** begin MATERIAL **

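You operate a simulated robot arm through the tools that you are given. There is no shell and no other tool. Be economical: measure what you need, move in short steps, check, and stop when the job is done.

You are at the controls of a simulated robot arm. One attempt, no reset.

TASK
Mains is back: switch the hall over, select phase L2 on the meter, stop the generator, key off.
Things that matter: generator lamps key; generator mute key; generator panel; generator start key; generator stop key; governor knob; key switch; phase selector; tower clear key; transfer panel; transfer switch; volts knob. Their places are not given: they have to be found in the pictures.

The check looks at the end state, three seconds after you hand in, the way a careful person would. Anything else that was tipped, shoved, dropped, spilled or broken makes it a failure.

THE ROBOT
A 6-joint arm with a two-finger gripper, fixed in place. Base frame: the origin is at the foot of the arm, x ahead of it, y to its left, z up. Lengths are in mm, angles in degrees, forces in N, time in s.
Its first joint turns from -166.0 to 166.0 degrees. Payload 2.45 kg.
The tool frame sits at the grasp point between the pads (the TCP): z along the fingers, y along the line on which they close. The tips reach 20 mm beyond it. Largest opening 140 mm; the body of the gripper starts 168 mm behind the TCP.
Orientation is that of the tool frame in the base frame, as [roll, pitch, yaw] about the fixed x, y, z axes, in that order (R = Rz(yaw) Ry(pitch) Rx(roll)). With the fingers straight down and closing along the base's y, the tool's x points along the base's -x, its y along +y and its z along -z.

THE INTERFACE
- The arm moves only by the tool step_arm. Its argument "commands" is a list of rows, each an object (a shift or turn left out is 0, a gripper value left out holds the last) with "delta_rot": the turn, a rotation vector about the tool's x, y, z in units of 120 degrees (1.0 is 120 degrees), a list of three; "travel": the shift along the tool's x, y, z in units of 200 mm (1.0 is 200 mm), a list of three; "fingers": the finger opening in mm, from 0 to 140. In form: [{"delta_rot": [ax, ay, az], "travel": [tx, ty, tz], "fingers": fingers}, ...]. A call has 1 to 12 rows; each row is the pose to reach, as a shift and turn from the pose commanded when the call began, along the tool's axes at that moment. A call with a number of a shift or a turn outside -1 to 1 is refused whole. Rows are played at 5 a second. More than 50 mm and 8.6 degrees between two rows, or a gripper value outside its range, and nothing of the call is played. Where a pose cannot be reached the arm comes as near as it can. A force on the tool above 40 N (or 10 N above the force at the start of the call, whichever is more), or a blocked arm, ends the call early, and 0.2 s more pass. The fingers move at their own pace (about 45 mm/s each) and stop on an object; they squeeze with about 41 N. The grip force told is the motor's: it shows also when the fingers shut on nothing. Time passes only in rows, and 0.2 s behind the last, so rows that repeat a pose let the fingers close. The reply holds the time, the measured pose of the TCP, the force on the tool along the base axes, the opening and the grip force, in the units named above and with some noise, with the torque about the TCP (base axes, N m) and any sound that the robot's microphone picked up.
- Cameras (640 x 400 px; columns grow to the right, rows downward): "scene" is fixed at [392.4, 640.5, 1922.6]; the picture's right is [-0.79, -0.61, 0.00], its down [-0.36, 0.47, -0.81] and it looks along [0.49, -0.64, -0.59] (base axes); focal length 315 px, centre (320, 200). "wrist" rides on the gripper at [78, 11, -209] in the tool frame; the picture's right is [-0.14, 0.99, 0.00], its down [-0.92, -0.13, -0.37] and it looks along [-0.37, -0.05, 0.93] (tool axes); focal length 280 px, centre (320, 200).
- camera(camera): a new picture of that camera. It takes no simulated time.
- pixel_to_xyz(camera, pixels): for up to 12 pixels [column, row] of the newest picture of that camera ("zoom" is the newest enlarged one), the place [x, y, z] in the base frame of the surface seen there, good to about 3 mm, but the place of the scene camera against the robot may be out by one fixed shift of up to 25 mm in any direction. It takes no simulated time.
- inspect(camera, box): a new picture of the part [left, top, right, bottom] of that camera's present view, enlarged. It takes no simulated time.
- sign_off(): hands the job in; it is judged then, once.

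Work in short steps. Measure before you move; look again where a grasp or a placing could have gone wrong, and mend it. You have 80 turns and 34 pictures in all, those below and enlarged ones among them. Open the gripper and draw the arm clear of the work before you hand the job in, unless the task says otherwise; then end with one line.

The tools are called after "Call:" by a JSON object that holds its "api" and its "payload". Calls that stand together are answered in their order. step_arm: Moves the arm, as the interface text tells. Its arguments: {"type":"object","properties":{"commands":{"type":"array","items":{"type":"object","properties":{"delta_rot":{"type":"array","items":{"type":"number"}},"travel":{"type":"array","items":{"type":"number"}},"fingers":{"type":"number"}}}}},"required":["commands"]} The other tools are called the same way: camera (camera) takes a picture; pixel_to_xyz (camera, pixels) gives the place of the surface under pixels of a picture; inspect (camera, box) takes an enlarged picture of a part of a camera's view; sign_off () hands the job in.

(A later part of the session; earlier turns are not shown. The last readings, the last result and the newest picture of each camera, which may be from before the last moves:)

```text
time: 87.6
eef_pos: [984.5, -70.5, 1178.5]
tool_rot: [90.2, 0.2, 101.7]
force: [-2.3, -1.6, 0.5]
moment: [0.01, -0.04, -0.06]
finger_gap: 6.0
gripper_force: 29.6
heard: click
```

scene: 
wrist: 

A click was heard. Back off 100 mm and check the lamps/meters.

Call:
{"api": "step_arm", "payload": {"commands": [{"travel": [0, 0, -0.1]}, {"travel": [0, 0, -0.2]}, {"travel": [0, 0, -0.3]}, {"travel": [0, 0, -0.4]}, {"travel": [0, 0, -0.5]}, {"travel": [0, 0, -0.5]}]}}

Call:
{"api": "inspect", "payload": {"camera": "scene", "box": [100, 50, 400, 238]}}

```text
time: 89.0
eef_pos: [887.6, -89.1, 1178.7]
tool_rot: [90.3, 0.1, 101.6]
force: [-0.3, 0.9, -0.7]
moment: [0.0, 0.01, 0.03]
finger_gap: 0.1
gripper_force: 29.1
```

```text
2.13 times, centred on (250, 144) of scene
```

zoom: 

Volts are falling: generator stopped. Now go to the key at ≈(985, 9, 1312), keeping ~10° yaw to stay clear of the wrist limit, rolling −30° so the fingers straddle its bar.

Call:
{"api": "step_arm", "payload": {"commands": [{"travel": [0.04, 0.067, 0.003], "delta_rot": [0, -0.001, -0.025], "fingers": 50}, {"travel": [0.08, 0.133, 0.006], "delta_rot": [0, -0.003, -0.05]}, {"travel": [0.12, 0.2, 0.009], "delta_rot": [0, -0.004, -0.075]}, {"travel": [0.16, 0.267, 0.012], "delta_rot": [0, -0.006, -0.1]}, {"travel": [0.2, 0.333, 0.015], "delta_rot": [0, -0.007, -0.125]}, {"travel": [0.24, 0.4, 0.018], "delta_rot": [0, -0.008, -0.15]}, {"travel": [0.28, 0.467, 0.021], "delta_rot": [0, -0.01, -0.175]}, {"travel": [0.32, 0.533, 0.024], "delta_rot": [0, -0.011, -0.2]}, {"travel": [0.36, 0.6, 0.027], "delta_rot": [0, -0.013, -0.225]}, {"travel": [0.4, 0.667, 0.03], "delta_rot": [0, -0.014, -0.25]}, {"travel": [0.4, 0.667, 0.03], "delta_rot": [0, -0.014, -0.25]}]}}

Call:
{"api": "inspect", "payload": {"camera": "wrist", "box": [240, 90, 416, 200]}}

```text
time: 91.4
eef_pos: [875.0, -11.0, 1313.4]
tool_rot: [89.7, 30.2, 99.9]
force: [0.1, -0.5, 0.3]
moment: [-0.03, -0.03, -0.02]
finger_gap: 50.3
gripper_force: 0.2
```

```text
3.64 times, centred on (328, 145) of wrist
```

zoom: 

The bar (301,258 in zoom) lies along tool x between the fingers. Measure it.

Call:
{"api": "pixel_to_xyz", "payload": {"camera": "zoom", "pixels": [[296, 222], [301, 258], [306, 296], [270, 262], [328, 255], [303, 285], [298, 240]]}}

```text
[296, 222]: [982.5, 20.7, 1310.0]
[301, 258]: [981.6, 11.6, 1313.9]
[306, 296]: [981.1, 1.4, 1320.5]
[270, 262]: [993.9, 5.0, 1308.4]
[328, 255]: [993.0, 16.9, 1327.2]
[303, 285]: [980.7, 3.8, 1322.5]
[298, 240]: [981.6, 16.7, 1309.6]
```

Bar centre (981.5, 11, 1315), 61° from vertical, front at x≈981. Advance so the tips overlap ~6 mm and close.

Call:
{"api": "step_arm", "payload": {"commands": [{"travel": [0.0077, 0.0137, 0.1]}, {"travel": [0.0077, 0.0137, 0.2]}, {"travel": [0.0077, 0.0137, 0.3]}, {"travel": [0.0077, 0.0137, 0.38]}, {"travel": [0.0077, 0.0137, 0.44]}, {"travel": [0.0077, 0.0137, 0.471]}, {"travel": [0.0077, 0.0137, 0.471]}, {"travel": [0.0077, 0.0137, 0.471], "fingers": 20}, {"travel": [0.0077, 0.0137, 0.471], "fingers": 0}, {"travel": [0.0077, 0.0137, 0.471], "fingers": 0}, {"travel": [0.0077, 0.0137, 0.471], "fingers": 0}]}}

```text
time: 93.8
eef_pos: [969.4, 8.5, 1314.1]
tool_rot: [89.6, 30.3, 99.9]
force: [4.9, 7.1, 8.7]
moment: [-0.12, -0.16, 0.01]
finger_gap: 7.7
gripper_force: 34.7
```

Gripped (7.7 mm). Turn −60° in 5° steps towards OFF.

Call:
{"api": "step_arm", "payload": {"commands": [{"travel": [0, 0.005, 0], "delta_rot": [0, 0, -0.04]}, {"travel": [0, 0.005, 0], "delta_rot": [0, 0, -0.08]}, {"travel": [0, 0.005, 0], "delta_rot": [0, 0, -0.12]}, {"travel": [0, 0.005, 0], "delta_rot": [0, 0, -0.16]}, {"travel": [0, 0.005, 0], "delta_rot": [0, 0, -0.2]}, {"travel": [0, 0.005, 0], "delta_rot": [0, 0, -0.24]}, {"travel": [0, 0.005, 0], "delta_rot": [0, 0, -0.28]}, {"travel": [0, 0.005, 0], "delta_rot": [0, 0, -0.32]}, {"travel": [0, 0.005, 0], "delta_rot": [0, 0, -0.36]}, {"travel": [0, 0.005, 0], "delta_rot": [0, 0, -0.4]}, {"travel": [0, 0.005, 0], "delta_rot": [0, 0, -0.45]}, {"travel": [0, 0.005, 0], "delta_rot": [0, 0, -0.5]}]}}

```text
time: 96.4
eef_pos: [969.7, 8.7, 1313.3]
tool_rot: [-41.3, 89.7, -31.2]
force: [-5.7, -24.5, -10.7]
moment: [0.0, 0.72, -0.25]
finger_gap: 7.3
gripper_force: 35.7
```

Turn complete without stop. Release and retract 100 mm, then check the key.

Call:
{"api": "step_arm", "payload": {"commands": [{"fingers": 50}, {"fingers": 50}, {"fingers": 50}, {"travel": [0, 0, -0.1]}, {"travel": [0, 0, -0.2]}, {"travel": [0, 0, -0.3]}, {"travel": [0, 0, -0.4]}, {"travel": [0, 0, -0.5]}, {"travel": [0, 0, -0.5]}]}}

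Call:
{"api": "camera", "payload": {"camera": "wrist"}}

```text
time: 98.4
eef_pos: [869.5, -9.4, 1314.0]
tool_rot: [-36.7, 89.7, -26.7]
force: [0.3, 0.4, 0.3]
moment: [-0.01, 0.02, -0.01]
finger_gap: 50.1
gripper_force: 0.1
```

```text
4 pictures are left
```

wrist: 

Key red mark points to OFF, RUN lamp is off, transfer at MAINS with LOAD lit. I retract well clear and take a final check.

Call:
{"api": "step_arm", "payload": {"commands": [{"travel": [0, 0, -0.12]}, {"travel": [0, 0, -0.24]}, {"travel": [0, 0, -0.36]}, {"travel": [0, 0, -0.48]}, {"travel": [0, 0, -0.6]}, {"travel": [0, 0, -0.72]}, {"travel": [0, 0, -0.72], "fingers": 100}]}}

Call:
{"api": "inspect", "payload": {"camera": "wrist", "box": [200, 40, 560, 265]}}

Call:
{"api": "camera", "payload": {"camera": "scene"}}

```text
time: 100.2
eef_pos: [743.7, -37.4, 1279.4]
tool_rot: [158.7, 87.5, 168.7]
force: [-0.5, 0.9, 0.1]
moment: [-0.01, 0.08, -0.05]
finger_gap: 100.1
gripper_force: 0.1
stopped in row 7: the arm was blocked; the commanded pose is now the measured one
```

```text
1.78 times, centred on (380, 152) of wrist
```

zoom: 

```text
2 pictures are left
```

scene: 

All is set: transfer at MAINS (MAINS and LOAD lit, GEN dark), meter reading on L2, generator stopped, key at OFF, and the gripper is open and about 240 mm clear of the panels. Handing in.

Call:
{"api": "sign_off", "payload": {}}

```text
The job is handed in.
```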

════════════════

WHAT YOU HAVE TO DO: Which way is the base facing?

** end MATERIAL **

WHAT YOU HAVE TO DO: Provide only the count of lines in the data above that include the string "newest".

EXERCISE ANSWER: 2